----- EXTRACT PROVIDED -----

"For large chunks of the year, the far north of Sweden is enveloped in virtually ceaseless darkness and permafrost temperatures. As such, it’s not surprising that Goat – who although currently residing in the far less arctic Gothenburg, have their roots in the tiny village of Korpilombolo (population 529) in the Swedish part of Lapland – have opted to seek respite from the endless winter by bingeing on sounds from various exotic locations.
The band’s imagination appears to have been pushed to extremes and beyond in the remoteness of Korpilombolo, too: World Music arrives laden with one of the most outlandish backstories you could hope to encounter. Goat reckon that Korpilombolo was once visited by a voodoo priest, attracted to trek to this remote spot on the map by no less than a celestial vision. Understandably starved of entertainment, locals went wild for the visitor’s unholy teachings, which didn’t please the Christian church one bit: the voodoo disciples were expelled, and a curse, active to this day, was placed on the village.
Unlikely, you say? So it may be, but the most potent parts of World Music hint that the band’s gritty, subterranean grooves have been spiked by the kind of sensory-warping supernatural ingredient that might have been used to add hypnotic prowess to shamanistic campfire rituals back in the olden days, even if Goat’s brand of voodoo is too occupied with conjuring good vibes to place long-distance calls to the land of the dead.
World Music is an apt title for the band’s debut. The album embarks on a musical round-the-world trip that centres on a fruitful alliance between the trance-inducing rhythmic exuberance of afrobeat and the more primitive ends of psych-rock, as perfected by The Stooges circa 1970, with various added elements – the “motorik” repetition of krautrock, humid swamp funk fashioned in the traditions of New Orleans, woodland-trekking freak-folk, assorted other esoteric strands – added to the dense, restlessly bubbling freak-beat broth. There’s certainly no shortage of bands drawing from these once hopelessly obscure sources that have recently become a lot more accessible due to the pioneering work of such reissue labels as Light in the Attic, Soundway and Now-Again, but Goat wield a couple of aces to propel them a few steps ahead of the competition.

----- DATA -----

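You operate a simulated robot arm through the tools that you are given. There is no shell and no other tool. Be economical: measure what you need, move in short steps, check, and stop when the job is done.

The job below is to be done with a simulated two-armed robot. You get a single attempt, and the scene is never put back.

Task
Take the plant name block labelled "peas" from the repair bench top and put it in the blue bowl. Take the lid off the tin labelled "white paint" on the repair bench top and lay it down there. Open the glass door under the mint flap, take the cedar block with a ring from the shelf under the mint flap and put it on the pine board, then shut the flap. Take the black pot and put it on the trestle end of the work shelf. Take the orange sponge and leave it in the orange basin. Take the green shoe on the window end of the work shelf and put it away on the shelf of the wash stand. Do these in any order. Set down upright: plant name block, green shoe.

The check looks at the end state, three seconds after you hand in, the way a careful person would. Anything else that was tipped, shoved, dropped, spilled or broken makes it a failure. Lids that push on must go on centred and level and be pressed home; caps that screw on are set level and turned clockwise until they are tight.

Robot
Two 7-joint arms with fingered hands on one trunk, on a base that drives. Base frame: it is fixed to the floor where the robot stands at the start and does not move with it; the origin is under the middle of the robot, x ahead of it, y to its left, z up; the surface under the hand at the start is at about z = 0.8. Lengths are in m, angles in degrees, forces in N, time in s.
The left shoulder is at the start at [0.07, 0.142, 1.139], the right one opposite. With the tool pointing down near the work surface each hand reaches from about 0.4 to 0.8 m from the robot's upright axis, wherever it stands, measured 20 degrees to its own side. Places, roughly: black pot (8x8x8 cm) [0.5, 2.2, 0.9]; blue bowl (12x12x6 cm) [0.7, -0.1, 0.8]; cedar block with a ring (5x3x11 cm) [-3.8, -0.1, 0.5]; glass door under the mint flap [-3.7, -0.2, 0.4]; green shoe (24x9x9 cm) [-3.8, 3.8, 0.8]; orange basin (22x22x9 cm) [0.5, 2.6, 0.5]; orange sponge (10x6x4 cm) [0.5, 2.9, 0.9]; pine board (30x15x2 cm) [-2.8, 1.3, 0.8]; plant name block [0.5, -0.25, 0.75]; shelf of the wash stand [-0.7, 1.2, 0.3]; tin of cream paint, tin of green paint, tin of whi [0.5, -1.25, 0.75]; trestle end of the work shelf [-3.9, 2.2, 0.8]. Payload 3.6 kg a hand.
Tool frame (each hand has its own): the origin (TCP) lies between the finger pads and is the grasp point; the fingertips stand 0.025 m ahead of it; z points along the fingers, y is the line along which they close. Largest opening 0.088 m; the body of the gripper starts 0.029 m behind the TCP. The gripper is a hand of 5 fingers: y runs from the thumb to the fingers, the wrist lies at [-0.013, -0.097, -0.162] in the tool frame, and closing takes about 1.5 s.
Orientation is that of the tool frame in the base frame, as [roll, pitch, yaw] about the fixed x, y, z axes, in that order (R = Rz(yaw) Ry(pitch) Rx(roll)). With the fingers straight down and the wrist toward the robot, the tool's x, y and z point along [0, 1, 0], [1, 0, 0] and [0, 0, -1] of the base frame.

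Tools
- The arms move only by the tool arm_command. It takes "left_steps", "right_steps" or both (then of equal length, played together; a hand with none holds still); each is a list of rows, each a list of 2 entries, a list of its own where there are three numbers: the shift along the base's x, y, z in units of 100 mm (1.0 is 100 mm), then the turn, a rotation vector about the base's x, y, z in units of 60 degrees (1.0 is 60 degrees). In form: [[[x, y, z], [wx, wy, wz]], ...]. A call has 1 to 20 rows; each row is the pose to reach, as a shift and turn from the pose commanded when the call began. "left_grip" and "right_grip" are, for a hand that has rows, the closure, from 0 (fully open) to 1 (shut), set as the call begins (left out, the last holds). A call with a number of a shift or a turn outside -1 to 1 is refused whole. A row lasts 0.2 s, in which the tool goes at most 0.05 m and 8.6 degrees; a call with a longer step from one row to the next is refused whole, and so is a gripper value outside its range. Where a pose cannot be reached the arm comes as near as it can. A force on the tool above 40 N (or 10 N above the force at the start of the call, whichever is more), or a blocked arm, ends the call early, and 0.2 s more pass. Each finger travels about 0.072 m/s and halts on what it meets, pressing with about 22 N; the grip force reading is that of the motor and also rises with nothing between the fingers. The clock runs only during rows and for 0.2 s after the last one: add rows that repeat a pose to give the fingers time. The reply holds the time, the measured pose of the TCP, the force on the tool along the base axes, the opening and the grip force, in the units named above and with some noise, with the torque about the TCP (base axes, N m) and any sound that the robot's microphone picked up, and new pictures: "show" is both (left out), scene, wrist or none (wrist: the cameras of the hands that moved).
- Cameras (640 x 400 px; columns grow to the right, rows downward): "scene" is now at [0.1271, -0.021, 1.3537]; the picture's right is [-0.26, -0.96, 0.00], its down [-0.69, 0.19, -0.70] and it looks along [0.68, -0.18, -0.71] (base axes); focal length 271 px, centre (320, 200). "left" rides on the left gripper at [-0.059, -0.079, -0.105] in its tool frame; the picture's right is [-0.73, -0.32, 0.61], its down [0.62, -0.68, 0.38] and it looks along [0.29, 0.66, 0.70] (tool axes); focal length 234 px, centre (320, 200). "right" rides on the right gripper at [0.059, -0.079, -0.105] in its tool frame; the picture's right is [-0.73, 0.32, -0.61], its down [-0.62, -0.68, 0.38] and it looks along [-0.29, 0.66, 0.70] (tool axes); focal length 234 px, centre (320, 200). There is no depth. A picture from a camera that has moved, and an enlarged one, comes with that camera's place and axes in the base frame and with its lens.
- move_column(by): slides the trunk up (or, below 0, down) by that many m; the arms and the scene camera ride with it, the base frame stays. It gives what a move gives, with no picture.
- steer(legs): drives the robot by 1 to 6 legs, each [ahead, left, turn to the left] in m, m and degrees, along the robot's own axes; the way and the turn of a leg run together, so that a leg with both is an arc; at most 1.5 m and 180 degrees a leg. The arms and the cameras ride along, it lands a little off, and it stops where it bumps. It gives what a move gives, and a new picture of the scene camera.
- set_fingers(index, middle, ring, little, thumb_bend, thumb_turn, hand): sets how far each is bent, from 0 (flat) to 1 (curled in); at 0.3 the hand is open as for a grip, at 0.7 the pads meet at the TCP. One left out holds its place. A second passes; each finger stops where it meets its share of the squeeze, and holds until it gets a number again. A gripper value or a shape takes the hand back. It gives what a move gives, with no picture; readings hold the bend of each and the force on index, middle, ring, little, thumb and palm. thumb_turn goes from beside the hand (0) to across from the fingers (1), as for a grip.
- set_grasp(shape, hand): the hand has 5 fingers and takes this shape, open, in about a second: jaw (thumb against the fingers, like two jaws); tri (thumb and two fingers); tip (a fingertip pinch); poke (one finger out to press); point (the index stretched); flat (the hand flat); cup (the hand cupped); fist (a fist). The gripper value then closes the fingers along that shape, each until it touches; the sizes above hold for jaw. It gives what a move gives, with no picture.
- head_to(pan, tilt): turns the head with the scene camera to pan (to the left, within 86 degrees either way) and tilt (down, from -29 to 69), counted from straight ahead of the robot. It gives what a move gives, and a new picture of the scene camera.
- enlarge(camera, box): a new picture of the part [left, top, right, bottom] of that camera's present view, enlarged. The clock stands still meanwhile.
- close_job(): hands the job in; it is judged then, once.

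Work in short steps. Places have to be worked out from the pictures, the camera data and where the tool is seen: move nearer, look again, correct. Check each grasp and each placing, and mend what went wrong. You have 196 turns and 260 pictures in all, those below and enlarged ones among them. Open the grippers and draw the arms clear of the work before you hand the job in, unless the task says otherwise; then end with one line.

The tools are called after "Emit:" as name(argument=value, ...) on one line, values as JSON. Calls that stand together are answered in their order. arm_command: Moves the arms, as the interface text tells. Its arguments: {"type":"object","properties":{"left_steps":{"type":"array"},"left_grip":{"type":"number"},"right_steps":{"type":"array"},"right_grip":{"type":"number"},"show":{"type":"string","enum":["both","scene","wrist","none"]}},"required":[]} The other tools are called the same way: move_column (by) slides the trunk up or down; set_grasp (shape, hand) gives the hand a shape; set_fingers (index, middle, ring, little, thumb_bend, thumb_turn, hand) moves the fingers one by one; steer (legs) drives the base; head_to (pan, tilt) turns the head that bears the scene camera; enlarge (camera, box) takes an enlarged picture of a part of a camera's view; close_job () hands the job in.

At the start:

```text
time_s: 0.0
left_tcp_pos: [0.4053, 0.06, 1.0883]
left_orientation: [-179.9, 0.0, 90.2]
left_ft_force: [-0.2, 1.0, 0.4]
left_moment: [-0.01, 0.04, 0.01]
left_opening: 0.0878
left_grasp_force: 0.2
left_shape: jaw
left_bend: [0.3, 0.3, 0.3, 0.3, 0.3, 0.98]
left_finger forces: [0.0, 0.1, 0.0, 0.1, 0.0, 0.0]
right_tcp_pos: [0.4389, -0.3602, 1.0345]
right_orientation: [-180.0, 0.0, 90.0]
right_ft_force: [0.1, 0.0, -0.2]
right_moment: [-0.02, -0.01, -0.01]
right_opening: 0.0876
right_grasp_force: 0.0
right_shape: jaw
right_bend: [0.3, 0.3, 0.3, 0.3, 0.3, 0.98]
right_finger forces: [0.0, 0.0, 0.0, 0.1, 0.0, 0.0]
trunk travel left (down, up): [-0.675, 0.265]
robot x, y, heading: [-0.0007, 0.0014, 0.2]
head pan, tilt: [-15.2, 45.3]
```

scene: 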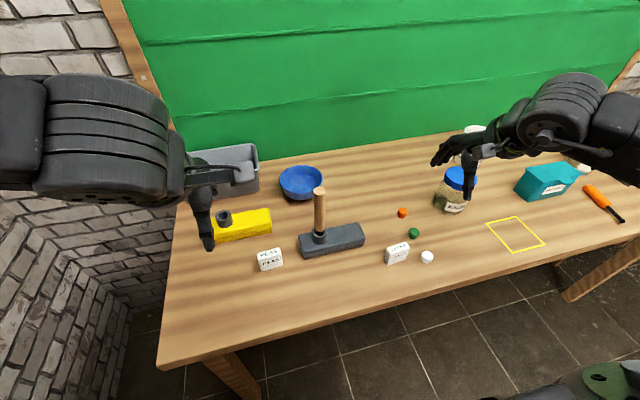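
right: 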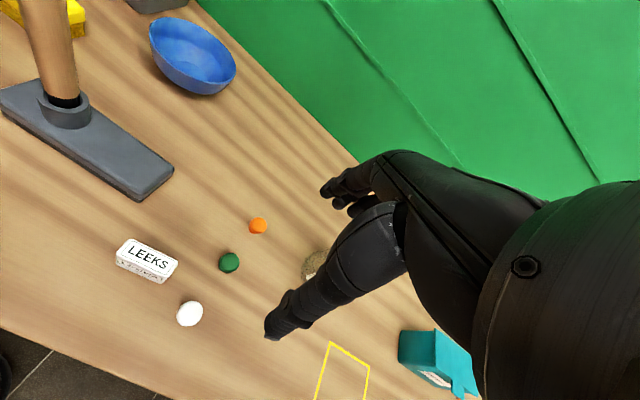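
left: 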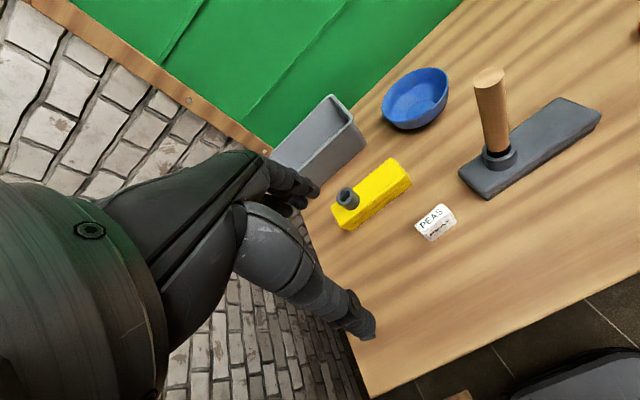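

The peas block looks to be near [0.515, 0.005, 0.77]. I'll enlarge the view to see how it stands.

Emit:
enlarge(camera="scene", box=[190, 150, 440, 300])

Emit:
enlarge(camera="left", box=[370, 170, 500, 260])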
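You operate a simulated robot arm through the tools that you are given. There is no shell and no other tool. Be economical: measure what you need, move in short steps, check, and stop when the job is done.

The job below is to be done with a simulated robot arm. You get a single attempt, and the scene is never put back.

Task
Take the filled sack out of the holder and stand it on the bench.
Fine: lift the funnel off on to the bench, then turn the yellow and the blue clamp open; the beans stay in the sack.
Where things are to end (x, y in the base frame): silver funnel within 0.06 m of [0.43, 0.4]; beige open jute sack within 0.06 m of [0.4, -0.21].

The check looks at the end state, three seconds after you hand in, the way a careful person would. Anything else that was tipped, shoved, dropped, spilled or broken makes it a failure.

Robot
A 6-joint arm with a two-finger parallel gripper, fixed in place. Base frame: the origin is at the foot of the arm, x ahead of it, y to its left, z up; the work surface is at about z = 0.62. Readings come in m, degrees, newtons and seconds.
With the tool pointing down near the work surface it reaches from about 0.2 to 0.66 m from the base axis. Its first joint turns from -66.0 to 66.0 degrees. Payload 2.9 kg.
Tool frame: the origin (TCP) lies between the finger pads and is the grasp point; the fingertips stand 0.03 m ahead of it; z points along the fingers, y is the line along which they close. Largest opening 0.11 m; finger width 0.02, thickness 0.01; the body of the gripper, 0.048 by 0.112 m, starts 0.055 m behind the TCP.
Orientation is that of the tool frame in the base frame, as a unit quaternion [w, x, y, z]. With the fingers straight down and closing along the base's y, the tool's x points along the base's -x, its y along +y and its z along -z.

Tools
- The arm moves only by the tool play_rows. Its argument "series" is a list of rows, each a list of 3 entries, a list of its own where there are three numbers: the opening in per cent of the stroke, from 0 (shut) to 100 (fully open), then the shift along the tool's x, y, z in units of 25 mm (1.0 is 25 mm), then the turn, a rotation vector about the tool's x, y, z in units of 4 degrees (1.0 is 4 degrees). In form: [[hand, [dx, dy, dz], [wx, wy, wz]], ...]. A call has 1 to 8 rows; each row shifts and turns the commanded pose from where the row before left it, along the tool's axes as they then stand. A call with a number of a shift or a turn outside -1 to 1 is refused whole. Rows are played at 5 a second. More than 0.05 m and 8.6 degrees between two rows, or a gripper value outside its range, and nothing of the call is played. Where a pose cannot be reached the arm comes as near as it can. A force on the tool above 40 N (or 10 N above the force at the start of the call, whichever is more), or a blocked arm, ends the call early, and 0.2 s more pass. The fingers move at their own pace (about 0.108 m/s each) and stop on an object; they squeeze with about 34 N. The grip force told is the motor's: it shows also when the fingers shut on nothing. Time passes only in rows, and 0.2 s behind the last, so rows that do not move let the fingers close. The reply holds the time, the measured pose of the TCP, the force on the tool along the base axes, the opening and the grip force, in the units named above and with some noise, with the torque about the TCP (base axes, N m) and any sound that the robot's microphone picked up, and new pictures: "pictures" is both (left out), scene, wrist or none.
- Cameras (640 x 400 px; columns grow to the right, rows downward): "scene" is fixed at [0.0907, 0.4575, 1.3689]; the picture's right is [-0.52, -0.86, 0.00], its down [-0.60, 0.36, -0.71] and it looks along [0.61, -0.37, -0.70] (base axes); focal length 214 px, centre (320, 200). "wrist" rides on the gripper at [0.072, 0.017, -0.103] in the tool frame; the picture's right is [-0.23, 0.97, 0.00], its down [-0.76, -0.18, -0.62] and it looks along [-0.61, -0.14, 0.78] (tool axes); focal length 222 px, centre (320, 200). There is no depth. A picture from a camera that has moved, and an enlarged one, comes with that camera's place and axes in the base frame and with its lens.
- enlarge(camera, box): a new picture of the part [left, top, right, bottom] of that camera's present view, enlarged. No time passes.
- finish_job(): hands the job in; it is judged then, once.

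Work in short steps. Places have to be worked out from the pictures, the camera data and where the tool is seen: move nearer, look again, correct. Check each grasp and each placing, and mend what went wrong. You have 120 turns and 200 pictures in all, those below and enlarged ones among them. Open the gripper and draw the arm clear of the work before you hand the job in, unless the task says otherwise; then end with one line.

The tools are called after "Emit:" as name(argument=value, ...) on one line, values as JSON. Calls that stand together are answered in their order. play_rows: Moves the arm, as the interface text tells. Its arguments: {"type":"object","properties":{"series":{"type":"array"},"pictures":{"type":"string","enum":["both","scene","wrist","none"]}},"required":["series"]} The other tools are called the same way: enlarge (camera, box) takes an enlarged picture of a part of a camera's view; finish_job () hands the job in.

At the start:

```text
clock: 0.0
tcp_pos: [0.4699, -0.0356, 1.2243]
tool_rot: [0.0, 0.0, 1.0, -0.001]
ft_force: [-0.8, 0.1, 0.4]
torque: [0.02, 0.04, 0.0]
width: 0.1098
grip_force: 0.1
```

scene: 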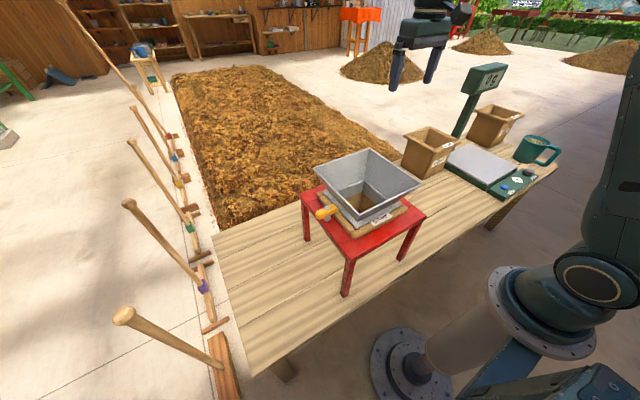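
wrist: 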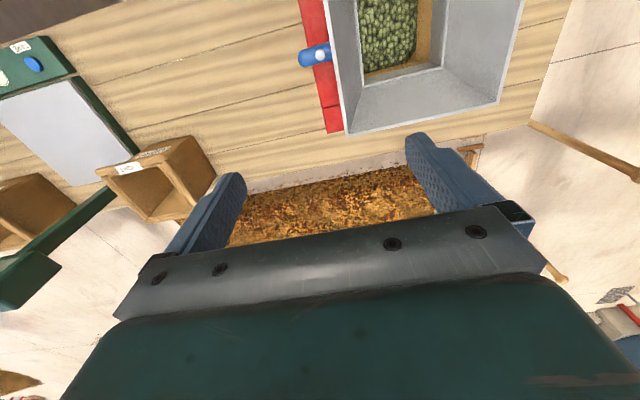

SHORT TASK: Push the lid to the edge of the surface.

-----

SHORT TASK: Your answer is an exact copy of the extract provided.

FULL ANSWER:
"For large chunks of the year, the far north of Sweden is enveloped in virtually ceaseless darkness and permafrost temperatures. As such, it’s not surprising that Goat – who although currently residing in the far less arctic Gothenburg, have their roots in the tiny village of Korpilombolo (population 529) in the Swedish part of Lapland – have opted to seek respite from the endless winter by bingeing on sounds from various exotic locations.
The band’s imagination appears to have been pushed to extremes and beyond in the remoteness of Korpilombolo, too: World Music arrives laden with one of the most outlandish backstories you could hope to encounter. Goat reckon that Korpilombolo was once visited by a voodoo priest, attracted to trek to this remote spot on the map by no less than a celestial vision. Understandably starved of entertainment, locals went wild for the visitor’s unholy teachings, which didn’t please the Christian church one bit: the voodoo disciples were expelled, and a curse, active to this day, was placed on the village.
Unlikely, you say? So it may be, but the most potent parts of World Music hint that the band’s gritty, subterranean grooves have been spiked by the kind of sensory-warping supernatural ingredient that might have been used to add hypnotic prowess to shamanistic campfire rituals back in the olden days, even if Goat’s brand of voodoo is too occupied with conjuring good vibes to place long-distance calls to the land of the dead.
World Music is an apt title for the band’s debut. The album embarks on a musical round-the-world trip that centres on a fruitful alliance between the trance-inducing rhythmic exuberance of afrobeat and the more primitive ends of psych-rock, as perfected by The Stooges circa 1970, with various added elements – the “motorik” repetition of krautrock, humid swamp funk fashioned in the traditions of New Orleans, woodland-trekking freak-folk, assorted other esoteric strands – added to the dense, restlessly bubbling freak-beat broth. There’s certainly no shortage of bands drawing from these once hopelessly obscure sources that have recently become a lot more accessible due to the pioneering work of such reissue labels as Light in the Attic, Soundway and Now-Again, but Goat wield a couple of aces to propel them a few steps ahead of the competition.